- [WHAT NEEDS TO BE DONE]:
Write what comes next in the document segment.

- [DOCUMENT SEGMENT]:
Opinion
No. 20120607–CA.
2014-01-24
John M. Webster, Matthew A. Bartlett, and Brian J. Porter, for Appellants. David J. Shaffer, for Appellee.
John M. Webster, Matthew A. Bartlett, and Brian J. Porter, for Appellants. David J. Shaffer, for Appellee.
Judge MICHELE M. CHRISTIANSEN authored the lead opinion, in which Judge GREGORY K. ORME and Senior Judge PAMELA T. GREENWOOD concurred. Judge GREGORY K. ORME authored a concurring opinion, in which Senior Judge PAMELA T. GREENWOOD concurred.
CHRISTIANSEN, Judge:
The Honorable Pamela T. Greenwood, Senior Judge, sat by special assignment as authorized by law. See generally Utah Code Jud. Admin. R. 11–201(6).
¶ 1 Wayne L. Hughes Sr. and Patricia L. Hampton–Hughes (the Hugheses) challenge the trial court's grant of partial summary judgment to Q–2, LLC on the Hugheses' claim of adverse possession of a disputed parcel of land. We reverse and remand.
BACKGROUND
¶ 2 This case involves a disputed property boundary between neighboring parcels of land in Syracuse, Utah. The dispute arises from a discrepancy between the recorded property lines and a fence line that separated the Hugheses' property from the neighboring parcels to the east from approximately 1927 to 1971. At the time the Hugheses purchased their property in 1998, the fence had deteriorated, and the Hugheses subsequently occupied and used the property up to the record property line.
On appeal from a bench trial, we recite the facts in a light most favorable to the trial court's findings. Bel Courtyard Invs., Inc. v. Wolfe, 2013 UT App 217, ¶ 2 n. 1, 310 P.3d 747. However, because the Hugheses challenge the pretrial grant of summary judgment to Q–2 on their adverse possession claim, we recite the facts relevant to that claim in the light most favorable to the Hugheses as the nonmoving party. See Ross v. Epic Eng'g, PC, 2013 UT App 136, ¶ 2, 307 P.3d 576.
¶ 3 In 2001, the owner of a parcel adjoining the Hugheses' property brought an action against the Hugheses seeking to quiet title to the property between the record property line and the former fence line on a theory of boundary by acquiescence. Dahl Inv. Co. v. Hughes, 2004 UT App 391, ¶ 4, 101 P.3d 830. There, the district court concluded that a boundary by acquiescence had been established by the prior owners' acceptance of the fence line as a boundary from approximately 1925 to 1965, and this court affirmed. Id. ¶ 11. In doing so, we rejected the Hugheses' argument that their subsequent non-acquiescence to the fence line as a boundary defeated the plaintiff's claim. Id. ¶¶ 10–11.

- [DATA EXTRACT]:
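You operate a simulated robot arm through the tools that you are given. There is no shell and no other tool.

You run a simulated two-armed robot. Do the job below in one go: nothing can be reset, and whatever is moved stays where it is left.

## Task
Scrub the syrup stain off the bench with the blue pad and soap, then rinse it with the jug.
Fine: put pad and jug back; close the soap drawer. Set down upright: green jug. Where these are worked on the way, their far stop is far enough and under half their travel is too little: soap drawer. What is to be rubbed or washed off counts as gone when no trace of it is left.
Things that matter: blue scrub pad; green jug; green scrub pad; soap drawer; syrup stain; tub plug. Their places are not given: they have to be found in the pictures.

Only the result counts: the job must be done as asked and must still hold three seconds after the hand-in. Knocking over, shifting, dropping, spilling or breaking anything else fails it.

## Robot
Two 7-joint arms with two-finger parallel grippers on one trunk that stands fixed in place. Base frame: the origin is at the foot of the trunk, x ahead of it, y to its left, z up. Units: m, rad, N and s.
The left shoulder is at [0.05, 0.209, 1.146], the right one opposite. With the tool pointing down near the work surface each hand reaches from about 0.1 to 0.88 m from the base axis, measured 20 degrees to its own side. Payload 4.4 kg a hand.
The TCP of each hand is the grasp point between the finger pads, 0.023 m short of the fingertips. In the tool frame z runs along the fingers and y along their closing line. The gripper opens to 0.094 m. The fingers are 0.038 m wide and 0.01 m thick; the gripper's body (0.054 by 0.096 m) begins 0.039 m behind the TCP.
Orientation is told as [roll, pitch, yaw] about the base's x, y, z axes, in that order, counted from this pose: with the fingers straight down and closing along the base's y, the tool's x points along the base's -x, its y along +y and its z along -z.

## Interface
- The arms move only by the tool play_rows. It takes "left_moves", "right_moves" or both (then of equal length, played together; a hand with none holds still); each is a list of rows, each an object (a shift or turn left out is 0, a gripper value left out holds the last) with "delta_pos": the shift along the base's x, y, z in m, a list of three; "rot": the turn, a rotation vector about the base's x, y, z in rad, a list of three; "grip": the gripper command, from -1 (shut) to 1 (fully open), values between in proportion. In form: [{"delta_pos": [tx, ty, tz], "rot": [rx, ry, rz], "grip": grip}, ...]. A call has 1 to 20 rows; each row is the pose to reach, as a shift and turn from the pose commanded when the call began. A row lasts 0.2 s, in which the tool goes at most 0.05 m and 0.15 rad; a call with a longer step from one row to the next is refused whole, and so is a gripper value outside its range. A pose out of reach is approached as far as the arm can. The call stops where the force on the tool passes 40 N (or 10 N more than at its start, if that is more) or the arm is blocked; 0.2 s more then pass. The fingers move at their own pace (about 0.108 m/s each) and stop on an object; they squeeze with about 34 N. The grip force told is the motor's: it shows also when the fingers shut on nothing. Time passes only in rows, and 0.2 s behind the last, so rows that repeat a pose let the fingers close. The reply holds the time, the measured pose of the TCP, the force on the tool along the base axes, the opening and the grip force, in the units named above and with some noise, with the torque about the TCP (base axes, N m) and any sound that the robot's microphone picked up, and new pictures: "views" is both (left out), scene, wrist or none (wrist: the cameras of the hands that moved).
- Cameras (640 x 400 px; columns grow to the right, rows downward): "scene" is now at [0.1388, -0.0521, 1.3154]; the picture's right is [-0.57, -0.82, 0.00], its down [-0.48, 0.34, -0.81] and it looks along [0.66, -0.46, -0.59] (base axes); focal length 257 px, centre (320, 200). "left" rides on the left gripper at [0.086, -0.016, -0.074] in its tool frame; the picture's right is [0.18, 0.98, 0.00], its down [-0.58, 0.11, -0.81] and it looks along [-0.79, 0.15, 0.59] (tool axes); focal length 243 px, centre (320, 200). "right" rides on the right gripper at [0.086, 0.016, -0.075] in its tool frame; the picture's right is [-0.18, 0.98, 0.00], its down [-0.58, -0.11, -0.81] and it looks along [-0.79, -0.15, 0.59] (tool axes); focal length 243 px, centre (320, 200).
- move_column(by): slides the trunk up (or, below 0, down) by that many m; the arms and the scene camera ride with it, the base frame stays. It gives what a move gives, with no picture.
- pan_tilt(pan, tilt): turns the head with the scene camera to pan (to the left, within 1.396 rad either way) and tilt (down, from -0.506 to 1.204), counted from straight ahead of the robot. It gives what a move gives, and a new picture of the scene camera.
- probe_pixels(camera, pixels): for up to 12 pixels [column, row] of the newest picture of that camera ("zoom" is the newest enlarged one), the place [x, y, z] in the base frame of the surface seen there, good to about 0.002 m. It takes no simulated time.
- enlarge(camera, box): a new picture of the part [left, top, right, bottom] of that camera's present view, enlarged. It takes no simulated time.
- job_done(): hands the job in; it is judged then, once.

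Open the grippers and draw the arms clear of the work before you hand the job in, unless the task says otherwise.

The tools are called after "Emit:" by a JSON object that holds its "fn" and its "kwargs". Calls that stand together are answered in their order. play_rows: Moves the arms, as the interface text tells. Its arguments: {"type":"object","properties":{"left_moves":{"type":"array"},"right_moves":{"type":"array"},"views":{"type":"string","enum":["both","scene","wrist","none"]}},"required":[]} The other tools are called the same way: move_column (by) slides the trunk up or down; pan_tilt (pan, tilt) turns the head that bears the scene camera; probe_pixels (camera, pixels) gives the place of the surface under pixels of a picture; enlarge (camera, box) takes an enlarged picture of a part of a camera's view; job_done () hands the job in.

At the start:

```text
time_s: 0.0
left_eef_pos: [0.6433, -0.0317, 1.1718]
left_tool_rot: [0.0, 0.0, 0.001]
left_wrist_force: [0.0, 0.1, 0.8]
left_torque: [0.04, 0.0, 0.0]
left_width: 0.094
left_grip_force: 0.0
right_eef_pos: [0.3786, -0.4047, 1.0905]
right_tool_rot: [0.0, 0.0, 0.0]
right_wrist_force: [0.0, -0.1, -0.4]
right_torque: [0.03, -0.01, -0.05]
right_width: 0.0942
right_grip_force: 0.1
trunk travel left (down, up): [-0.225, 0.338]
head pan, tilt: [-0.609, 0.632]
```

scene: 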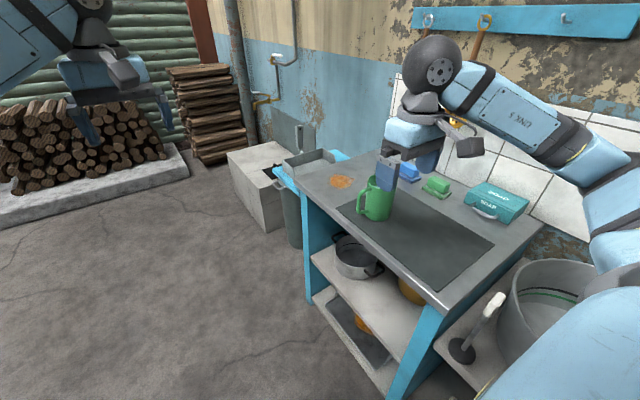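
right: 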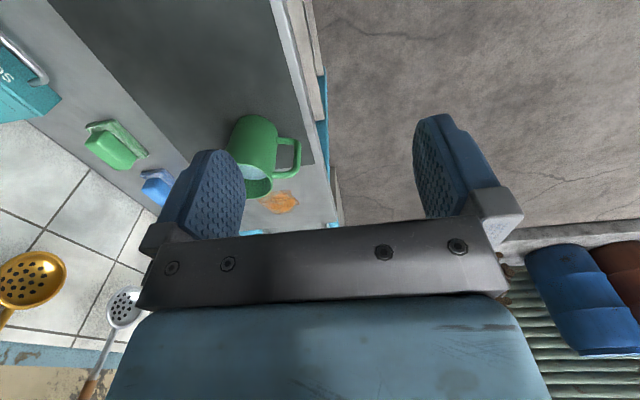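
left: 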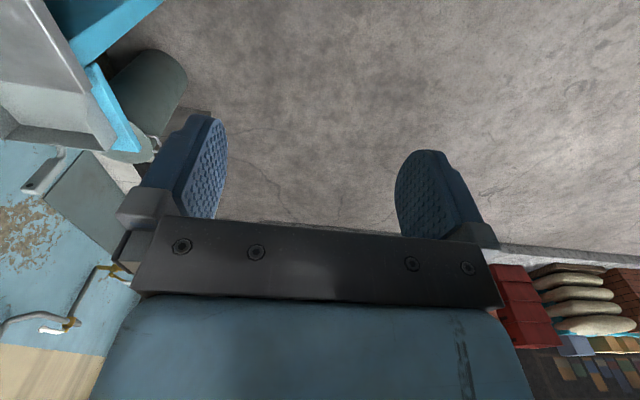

- [IN RESPONSE]:
¶ 4 In late 2008, Q–2, another adjoining landowner, brought the present quiet title action to adjudicate the boundary between the Hugheses' property and its own. While Q–2 was not a party to the Dahl litigation, Q–2 alleged that a boundary by acquiescence had been established by the mutual acquiescence of Q–2's and the Hugheses' predecessors-in-interest to the same fence line that was at issue in Dahl. The Hugheses filed a counterclaim alleging that notwithstanding Q–2's boundary by acquiescence claim, the Hugheses had adversely possessed the disputed property subsequent to the establishment of the boundary by acquiescence.
The property owned by Q–2 is bordered to the north and south by the property that was the subject of the Dahl litigation.
¶ 5 Before trial, Q–2 moved for partial summary judgment on the Hugheses' adverse possession claim. Q–2 argued that because the Hugheses believed the disputed property to be their own and because they had not possessed the land for seven years beyond the date when the boundary by acquiescence was adjudicated, the Hugheses could not establish a prima facie claim of adverse possession. The trial court granted Q–2's motion for partial summary judgment and dismissed the Hugheses' adverse possession claim with prejudice. The case proceeded to trial, and the trial court found that the parties' predecessors-in-interest had mutually acquiesced to a boundary at the old fence line from at least 1927 to 1971. The trial court therefore concluded that Q–2 had successfully proven its claim of boundary by acquiescence, ordered the boundary between the parties' properties established at the location of the old fence line, and quieted title to the disputed property in Q–2.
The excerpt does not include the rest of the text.